DIRECTIVE
Could you quote the text excerpt from "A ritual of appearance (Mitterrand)" up to and including "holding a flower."?

TEXT EXCERPT
Sunday, January 16, 2011

A ritual of appearance (Mitterrand)

Part 2 of a double post. Part 1 is here.

A ritual of appearance (Mitterand)


First, the pre-credits sequence: a man leaves the crowd and walks towards us. The camera captures him the moment he climbs up the stairs of an imposing building. He’s filmed from a low angle, alone, very alone. He’s well dressed, a bit stiff, but he knows where he’s going. The camera is then placed further and lets the actor arrive: it keeps see him coming. His footsteps resonate, (classical) music is heard: the sound reverberation lets us imagine a large building. The man moves closer. Does he know he’s being filmed? Will someone tell him it’s a candid camera? It’s not sure. Will he speak? Even less sure. In any case, he’s holding a flower.

Entered from the left of the frame, he logically exits from the right, once the camera has panned to uncover a pile of marble and statues with these simple words: National Convention. The man glances at them. Is he hesitating? No, but he moves away and disappears from the image. Clever, the camera gets ahead of him and frames an opening of soft golden light where our actor suddenly appears.

A closer shot shows him immobile, meditating. The suspense would be unbearable if it didn’t unravel abruptly: the man makes one step on the side and lays the flower – it’s a rose – on a block of stone where these simple words are written: Jean Moulin. Emboldened by his gesture, he repeats it on two other tombs: Victor Schoelcher’s (“who abolished slavery in 1841” explains a surtitle) and Jaures’. We are in the Pantheon. When the camera lingers on the six letters of the engraved word “Jaures”, the music gets louder. The effect is arresting. With no more flowers, the man leaves as he arrived: alone. End of the pre-credits sequence, beginning of the film, i.e. the seven-year presidential term.

This short film is not without merit, even if, in the dignified and monumental style, it’s neither Ivan the Terrible nor Land of the Pharaohs. We find out that Serge Moati is its author and Mitterrand its unique star. It’s a real film, with rehearsals, body doubles, prop managers (for the flowers) and everything. The great moments of cinema are in Cannes this year but on the 625 daily lines of our TV sets. For this little film is Mitterrand’s response to Giscard’s media challenge.

We remember that the latter had attempted to invent on air a ritual of disappearance: Mitterrand had to take up this challenge by inventing another ritual, one of appearance of course. A ritual of arrival in the field, of the camera and of history. By saying “Good bye” to France from a television studio, Giscard had implicitly assimilated France to French television – a dangerous metonymy. Once already he had made the mistake, talking to viewers, to call them “Mes chers téléviseurs (My dear TV sets)”. It was his “idea of France”, a limited and cynical idea, with no memory but not without a certain irony. It would have been a mistake for Mitterrand to remain prisoner of this decor, to come back exactly to the seat left empty by Giscard. So he too has attempted something: to force television to come to him, to film him, where it never goes, in the Pantheon, i.e. among the dead.

DATA LINES
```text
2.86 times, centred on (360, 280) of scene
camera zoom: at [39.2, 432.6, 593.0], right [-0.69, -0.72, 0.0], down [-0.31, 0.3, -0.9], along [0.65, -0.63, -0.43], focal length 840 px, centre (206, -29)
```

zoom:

RESPONSE TO THE TASK
A ritual of appearance (Mitterrand)

Part 2 of a double post. Part 1 is here.

A ritual of appearance (Mitterand)


First, the pre-credits sequence: a man leaves the crowd and walks towards us. The camera captures him the moment he climbs up the stairs of an imposing building. He’s filmed from a low angle, alone, very alone. He’s well dressed, a bit stiff, but he knows where he’s going. The camera is then placed further and lets the actor arrive: it keeps see him coming. His footsteps resonate, (classical) music is heard: the sound reverberation lets us imagine a large building. The man moves closer. Does he know he’s being filmed? Will someone tell him it’s a candid camera? It’s not sure. Will he speak? Even less sure. In any case, he’s holding a flower.